One wishes for a slightly—ahem—tastier and less flabby gathering. But if zombies are your cup of meat, this is just the...

“They sat like people asleep with their eyes open, staring, but seeing nothing.” A Tea Party rally? No, no: A clutch of zombies, the stars of Penzler’s (The Vampire Archives, 2009, etc.) latest mega-anthology.

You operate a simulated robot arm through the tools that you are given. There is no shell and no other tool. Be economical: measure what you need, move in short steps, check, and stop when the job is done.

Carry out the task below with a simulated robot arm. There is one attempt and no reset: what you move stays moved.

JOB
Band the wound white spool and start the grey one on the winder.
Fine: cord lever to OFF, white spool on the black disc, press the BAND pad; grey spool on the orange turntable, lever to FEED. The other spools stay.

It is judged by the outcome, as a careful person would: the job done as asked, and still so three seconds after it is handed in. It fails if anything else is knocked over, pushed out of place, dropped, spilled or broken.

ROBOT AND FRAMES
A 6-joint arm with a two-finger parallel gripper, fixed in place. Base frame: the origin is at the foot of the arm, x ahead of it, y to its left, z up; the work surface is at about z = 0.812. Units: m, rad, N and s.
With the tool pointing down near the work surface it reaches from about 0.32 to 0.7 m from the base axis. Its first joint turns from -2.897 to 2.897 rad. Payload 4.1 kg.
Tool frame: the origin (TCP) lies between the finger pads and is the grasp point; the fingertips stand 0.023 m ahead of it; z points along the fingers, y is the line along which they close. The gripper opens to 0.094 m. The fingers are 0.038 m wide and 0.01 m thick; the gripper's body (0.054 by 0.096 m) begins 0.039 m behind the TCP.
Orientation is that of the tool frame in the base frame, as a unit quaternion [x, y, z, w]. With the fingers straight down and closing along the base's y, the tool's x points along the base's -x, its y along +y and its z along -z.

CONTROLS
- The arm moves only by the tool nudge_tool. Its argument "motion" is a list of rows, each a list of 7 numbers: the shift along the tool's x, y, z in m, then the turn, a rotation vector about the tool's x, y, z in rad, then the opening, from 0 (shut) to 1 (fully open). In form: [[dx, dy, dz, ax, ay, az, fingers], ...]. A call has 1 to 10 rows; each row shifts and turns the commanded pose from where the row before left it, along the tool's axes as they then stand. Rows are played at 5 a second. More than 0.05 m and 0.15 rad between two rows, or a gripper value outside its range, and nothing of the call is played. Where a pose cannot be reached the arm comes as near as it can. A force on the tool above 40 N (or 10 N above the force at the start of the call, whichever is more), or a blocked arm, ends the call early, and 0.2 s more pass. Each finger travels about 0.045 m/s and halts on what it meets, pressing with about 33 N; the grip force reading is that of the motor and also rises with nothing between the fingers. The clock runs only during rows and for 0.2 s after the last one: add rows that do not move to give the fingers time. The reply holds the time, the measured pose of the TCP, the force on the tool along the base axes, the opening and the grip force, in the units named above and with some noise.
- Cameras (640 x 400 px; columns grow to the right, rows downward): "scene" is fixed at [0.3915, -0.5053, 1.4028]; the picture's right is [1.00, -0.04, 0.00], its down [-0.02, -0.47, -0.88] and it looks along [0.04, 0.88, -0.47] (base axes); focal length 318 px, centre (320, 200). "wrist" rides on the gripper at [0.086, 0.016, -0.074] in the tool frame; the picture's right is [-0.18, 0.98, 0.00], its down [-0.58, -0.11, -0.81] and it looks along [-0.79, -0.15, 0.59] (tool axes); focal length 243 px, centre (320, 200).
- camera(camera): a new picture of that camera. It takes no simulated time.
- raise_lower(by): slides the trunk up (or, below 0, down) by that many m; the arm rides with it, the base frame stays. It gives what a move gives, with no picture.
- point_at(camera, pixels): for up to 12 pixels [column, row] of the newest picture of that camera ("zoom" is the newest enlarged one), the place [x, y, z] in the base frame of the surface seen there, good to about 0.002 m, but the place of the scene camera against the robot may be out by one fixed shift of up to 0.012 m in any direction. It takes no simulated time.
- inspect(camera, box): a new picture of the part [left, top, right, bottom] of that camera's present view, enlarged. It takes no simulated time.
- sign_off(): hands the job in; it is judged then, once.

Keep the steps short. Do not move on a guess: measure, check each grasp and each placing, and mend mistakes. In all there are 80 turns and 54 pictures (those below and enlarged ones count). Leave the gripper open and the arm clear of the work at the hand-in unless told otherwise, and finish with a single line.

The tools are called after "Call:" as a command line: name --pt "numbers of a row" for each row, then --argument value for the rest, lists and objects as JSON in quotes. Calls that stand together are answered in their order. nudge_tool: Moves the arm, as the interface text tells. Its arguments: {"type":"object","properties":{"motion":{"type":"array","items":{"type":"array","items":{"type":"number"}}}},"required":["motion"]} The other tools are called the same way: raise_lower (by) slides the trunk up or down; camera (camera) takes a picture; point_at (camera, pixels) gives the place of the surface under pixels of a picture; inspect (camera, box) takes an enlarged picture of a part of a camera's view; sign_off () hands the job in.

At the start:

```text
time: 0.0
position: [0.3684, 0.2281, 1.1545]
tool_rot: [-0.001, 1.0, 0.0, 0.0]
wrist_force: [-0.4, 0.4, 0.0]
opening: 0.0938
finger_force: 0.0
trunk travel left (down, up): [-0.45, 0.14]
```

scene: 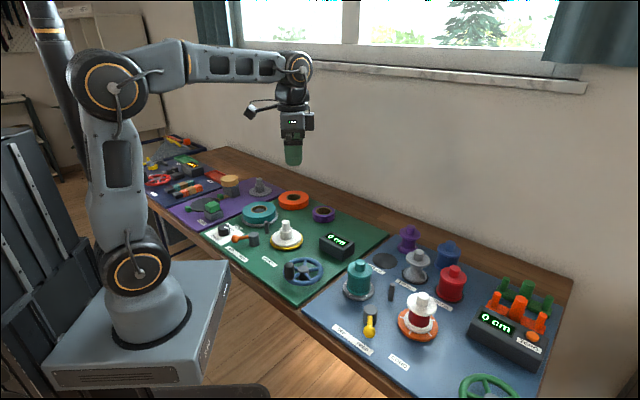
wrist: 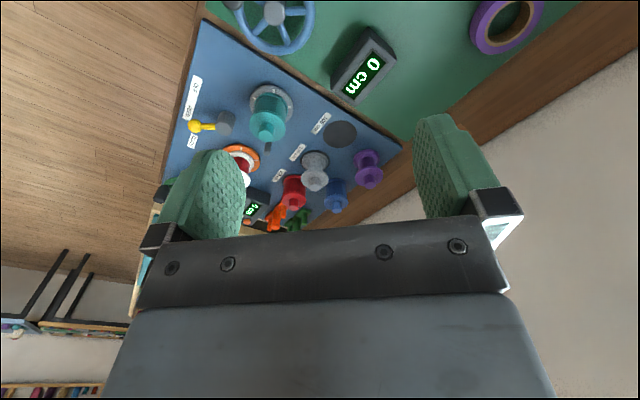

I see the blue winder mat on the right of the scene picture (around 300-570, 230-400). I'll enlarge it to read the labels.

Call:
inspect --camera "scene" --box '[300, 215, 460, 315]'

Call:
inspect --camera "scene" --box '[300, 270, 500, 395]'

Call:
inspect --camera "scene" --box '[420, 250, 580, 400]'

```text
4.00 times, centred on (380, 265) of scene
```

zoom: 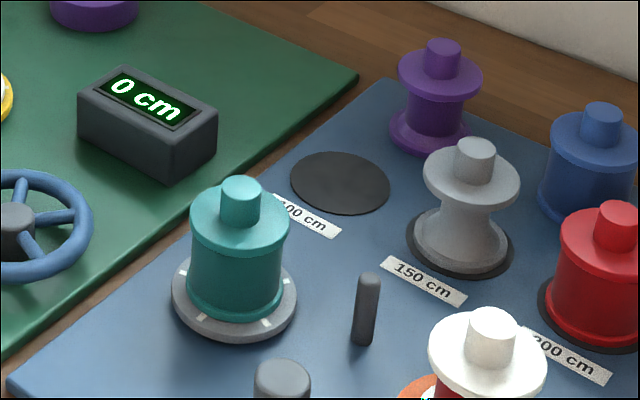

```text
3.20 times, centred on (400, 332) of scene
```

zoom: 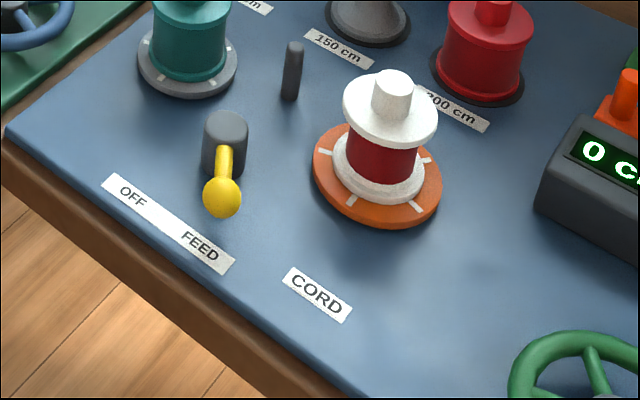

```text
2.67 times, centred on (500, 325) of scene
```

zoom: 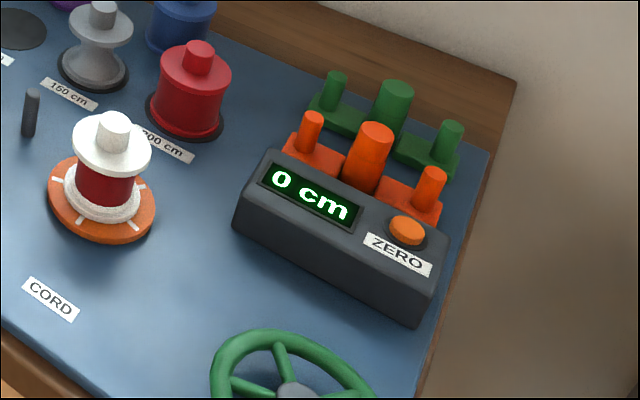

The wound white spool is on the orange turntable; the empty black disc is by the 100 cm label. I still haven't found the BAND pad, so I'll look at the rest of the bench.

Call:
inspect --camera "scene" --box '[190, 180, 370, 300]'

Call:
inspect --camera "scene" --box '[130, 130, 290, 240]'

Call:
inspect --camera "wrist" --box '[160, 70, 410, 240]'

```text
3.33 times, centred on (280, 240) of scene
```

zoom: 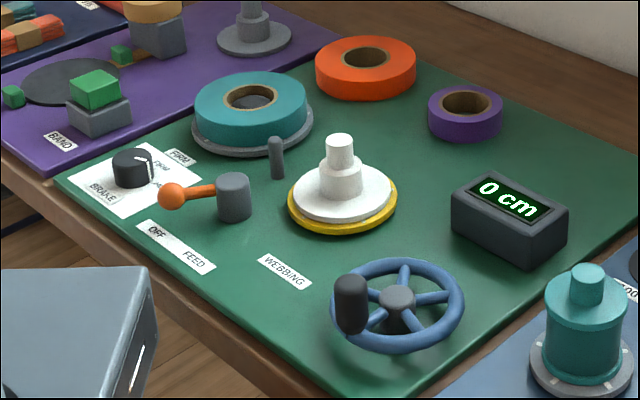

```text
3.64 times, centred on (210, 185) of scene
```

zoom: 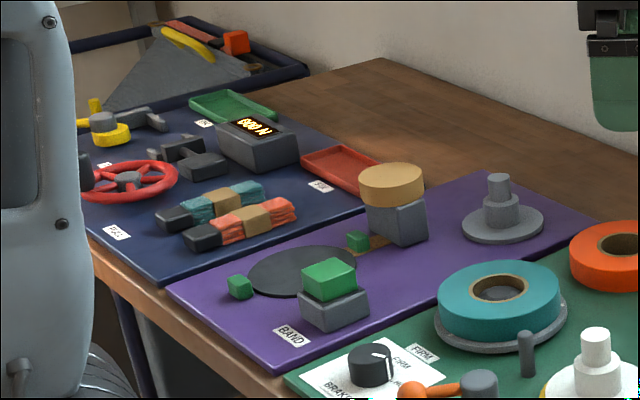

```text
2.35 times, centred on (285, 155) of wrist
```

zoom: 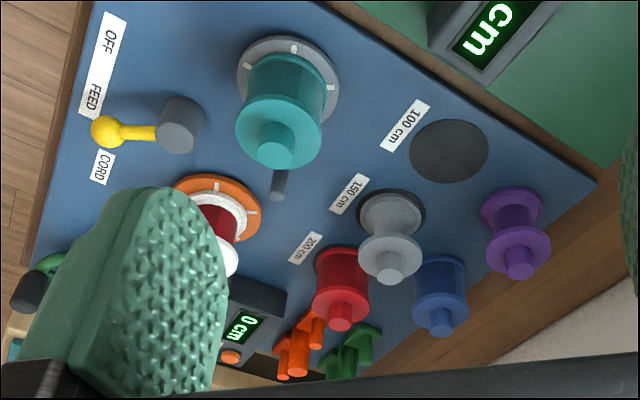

Zombies are the latest big thing, of course, at least in filmdom. But whereas the zombies of the movies now move quickly, eat all body parts indiscriminately and explode very nicely, the zombies of literature (pulp, mostly) are a slower and ever so slightly more stately bunch of ghouls. Consider Penzler’s starting point, a story from 1929 called “Dead Men Working in the Cane Fields,” in which you’d have to look very hard to see that those unseeing, eyes-wide-open folks were truly the walking undead and not, in fact, merely suffering from a bad hangover after one too many mojitos. Many of Penzler’s selections are variations on a very limited theme: A traveler to some torrid country down Caribbean way finds, to his or her horror, that the locals are creepy-crawly types, “grayed to the hue of putrescent bone,” as writes one Arthur Leo Zagat—whether a forerunner of the restaurant guides, alas, we do not know, though the author of that starting-point tale did, Penzler delights in telling us, indulge in cannibalism. Some of Penzler’s choices are arguable: Sure, Guy De Maupassant’s story “Was It a Dream?” sports a mention of a poor schmo walking “with extended arms, knocking against the tombs,” but it’s a stretch, probably, to include it in the canon of zombie lit. Inarguably zombielicious, though, are Karen Haber’s latter-day tale “Red Angels,” with its sly good humor (“The best artist in Haiti is some sort of undead thing that just drools and paints”), Harlan Ellison and Robert Silverberg’s very strange short story “The Song the Zombie Sang,” and H.P. Lovecraft’s spooky (natch) confection “Herbert West—Reanimator.” On the down side, Penzler does not satisfactorily explain his criteria for inclusion, and there are a couple of iffy picks, including the endless “Z is for Zombie”; his introduction is glancing, and some fine recent tales (notably Max Brooks’ World War Z) go unnoticed.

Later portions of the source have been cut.